There recent release What You Keep Close is a piece of work that I could not only see resonating with mainstream music fans but the opinionated hipster subculture as well. Perhaps even providing the impetus for fans of more mainstream-minded music to check out some of the post-rock bands who might not have otherwise been on their radar.
The four-piece consisting of Fred Béland (guitars). CharlesAndré Chamard (drums/vocals), Alexandre Duhamel Gingras (bass) and Vincent Pigeon (vocals/guitars/keyboards) could very well be the best cross breeding of post-rock and emo I have heard to date. That’s a bit of a backhanded compliment because the truth is there are a only a handful of bands right now attempting this symbiotic relationship.
It’s apparent on the first track “Forth” that the band is incredibly in the pocket and doesn’t take any shortcuts.
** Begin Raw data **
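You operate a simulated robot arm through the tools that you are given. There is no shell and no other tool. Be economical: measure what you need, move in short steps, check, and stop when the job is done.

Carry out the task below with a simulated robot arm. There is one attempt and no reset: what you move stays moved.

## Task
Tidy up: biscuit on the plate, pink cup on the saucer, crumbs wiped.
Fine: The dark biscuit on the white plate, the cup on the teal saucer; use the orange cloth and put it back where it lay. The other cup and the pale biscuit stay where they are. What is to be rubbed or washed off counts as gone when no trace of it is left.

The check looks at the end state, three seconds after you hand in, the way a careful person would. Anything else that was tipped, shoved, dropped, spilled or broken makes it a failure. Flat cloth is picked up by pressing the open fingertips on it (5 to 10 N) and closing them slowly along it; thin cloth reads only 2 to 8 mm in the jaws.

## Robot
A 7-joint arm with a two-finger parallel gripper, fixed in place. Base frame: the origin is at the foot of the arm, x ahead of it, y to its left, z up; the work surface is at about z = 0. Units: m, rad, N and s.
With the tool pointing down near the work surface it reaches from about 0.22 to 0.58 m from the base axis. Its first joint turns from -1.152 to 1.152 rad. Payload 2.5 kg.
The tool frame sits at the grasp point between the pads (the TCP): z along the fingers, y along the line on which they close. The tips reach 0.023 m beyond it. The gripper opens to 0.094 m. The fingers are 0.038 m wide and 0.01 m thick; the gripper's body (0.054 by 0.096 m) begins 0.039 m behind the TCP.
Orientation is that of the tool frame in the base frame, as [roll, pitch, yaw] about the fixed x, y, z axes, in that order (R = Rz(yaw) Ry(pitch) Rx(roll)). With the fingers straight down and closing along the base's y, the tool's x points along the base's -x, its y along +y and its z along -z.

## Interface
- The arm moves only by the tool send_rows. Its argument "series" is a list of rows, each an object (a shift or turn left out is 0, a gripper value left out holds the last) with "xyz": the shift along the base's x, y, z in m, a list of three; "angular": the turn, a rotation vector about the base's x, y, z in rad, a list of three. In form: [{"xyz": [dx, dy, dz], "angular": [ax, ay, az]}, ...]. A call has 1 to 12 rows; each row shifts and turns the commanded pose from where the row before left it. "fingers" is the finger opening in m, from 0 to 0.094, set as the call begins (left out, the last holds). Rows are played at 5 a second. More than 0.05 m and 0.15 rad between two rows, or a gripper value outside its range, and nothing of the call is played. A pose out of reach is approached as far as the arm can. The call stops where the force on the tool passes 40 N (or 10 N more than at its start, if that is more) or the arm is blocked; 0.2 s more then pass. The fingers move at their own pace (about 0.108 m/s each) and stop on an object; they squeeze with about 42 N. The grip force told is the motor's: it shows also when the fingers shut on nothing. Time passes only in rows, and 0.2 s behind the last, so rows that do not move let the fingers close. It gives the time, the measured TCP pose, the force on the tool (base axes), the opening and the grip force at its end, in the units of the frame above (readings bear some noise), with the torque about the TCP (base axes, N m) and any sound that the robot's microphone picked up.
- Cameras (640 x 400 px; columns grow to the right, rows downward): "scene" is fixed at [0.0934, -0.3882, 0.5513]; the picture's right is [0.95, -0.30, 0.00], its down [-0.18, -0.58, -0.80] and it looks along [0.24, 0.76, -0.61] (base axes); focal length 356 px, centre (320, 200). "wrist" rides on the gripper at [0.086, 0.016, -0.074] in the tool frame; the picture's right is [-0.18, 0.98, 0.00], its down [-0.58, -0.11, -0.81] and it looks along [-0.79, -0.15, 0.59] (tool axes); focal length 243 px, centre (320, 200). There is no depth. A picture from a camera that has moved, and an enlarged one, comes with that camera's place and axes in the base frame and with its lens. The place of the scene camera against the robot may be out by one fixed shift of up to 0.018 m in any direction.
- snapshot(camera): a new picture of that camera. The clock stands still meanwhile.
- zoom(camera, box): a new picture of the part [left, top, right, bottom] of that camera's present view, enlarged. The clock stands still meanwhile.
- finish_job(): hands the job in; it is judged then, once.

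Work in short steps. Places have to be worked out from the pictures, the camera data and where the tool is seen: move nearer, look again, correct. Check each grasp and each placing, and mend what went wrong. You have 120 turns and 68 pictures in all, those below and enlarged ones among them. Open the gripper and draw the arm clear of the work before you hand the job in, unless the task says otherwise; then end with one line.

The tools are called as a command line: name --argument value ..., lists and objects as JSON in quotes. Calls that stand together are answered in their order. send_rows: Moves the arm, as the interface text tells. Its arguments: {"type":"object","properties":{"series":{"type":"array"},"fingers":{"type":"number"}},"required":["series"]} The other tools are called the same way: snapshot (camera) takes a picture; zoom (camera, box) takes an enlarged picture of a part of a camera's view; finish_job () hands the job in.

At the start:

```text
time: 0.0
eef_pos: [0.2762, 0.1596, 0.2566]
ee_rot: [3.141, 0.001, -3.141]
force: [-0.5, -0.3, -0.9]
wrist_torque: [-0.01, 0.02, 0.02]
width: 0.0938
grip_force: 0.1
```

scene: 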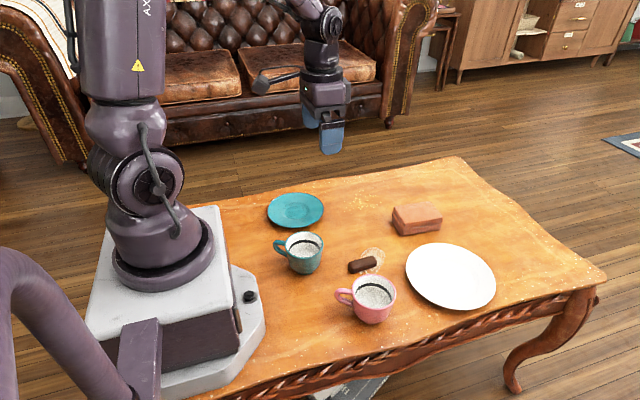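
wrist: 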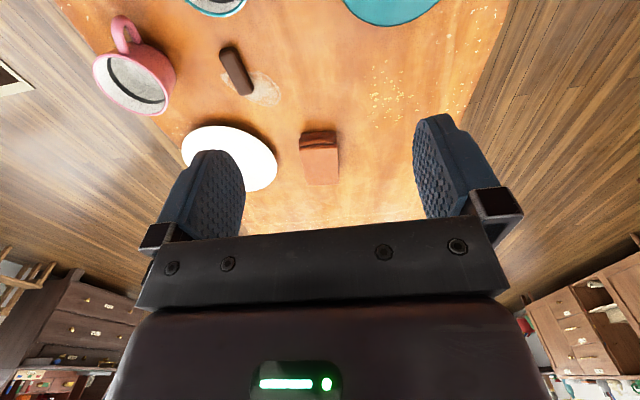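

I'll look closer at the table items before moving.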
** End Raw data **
They implement time signatures besides the typical 4/4, overload you with creative guitar parts and know how to build a song.
It’s really a precursor for what to expect for the remaining five songs. The verse on “Doubling Down On Diamonds” surrounds you with delayed, reverb laced guitars you would expect from post-rock but once the chorus hits it contains the intensity and visceral power you would expect from a emo punk band.
On “Homa Lone” the band continues to flex their muscles by pulling off-kilter timing with ease while “Numbers” soars with some of the most impressive guitar work. The band arguably saves the best for last with “Always More.” What You Keep
Close works not only because it contains good music but also because it displays how music can evolve. The future is now - so take a listen to What You Keep Close.